Data visualization is the next big thing! That is, say you are working with a workflow to submit a request form. You could just offer the good old data grid style “fill out your expenses here.”  Again, this approach was cool in the 1990s and somehow even still survived until recently. Nowadays you will present the user with an infographic of what the whole process looks like, with a little blue glowing “Start here” sign, then you offer a neatly spaced out form, wizard style. Then when they submit it, back to the infographic workflow, but now with an indicator around the second step, saying “Awaiting approval.”

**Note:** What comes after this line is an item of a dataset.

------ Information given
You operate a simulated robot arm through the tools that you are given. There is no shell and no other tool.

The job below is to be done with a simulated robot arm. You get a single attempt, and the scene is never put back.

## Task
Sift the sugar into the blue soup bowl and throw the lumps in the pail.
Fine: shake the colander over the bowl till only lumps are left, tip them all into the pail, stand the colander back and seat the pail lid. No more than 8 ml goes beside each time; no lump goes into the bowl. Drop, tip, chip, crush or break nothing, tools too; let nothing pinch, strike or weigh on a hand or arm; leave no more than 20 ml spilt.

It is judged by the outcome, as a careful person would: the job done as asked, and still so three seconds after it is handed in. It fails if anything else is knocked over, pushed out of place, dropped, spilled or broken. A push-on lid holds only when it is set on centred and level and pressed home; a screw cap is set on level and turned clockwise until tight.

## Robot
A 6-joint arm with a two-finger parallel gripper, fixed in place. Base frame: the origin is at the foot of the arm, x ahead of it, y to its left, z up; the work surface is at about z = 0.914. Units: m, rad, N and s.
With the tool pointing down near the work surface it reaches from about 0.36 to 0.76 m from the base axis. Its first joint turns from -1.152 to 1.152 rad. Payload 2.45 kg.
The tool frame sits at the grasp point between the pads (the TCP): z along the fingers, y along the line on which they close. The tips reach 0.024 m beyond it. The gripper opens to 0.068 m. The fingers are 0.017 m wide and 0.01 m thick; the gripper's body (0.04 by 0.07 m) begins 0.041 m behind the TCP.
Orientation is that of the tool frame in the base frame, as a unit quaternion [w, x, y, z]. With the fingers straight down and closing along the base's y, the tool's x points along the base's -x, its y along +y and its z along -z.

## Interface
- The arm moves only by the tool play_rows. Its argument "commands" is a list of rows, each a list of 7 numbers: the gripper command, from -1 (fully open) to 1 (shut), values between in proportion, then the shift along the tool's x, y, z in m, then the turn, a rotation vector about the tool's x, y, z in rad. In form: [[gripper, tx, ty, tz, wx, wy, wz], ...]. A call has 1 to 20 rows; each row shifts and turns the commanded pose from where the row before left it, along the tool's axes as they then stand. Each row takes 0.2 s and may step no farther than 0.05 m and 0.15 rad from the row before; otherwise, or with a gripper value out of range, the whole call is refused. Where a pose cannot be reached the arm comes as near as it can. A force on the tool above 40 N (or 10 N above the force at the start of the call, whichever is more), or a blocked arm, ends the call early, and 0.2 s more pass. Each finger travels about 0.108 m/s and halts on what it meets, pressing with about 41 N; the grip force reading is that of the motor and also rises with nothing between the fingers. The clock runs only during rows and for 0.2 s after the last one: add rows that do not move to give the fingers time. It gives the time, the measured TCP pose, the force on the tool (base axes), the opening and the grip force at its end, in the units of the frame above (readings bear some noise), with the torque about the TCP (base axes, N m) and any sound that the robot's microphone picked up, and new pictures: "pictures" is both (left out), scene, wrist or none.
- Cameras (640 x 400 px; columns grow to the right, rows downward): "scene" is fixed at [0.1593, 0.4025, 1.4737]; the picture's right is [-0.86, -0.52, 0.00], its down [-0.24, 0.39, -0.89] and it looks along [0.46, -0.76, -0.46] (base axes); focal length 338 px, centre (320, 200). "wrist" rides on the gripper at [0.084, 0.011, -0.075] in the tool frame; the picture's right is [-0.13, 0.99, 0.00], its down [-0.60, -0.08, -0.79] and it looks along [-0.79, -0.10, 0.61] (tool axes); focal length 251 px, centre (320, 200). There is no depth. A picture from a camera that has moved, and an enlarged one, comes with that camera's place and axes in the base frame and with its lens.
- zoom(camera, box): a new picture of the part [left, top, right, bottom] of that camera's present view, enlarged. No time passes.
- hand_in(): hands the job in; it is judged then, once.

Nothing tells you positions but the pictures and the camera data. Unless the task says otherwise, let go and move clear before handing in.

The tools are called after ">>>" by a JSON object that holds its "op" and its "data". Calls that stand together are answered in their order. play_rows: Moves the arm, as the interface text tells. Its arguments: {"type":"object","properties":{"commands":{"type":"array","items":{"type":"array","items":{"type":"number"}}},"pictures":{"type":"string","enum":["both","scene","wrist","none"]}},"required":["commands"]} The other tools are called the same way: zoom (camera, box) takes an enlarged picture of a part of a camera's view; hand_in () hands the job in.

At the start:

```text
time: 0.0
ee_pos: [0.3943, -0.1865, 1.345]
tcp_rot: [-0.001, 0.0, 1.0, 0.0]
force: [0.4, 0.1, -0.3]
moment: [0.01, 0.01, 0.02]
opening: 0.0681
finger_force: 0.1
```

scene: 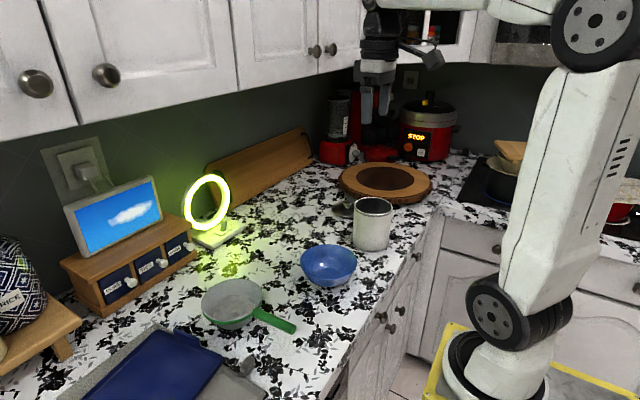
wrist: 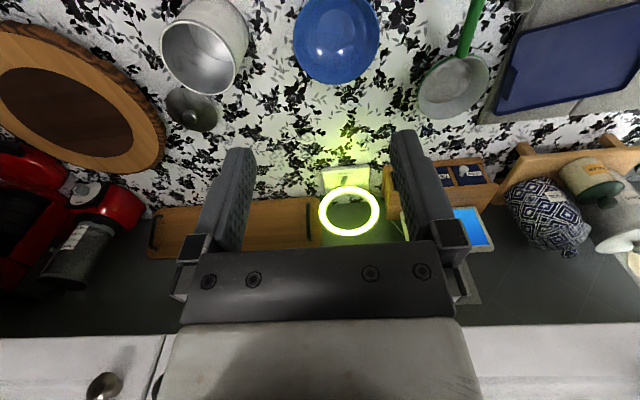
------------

Mobility is now standard. Your question should be, “What device don’t you care about” rather than “Should it work on the phone”. Here is another little tip: design it for the tablet first, then extrude the the design to fit the PC and the phone. Trust me, much easier than any other approach.

IE8/9 is almost dead. That’s right, it’s really a question of months before you can dump HTML4 entirely and then its a whole new ballgame, literally. Watch HTML5 make it rain!

Hypercard Revived? Well, perhaps. Before there was Word, and before there was HTML and even before there was an Internet, our favorite innovator Apple came up with the coolest technology ever that gave birth to WYSIWYG.  Never heard of it? Read.  Now take this concept and apply aspects of it to the tools that you build for your customer.   Oh yeah, can you think of a tool that lets you do this today? Nope! Yeah, there is a huge gap/market opportunity for a company who builds a quasi programming/design tool for business that is simple enough for non-developers to use.

There. I hope you found my little scattered article interesting!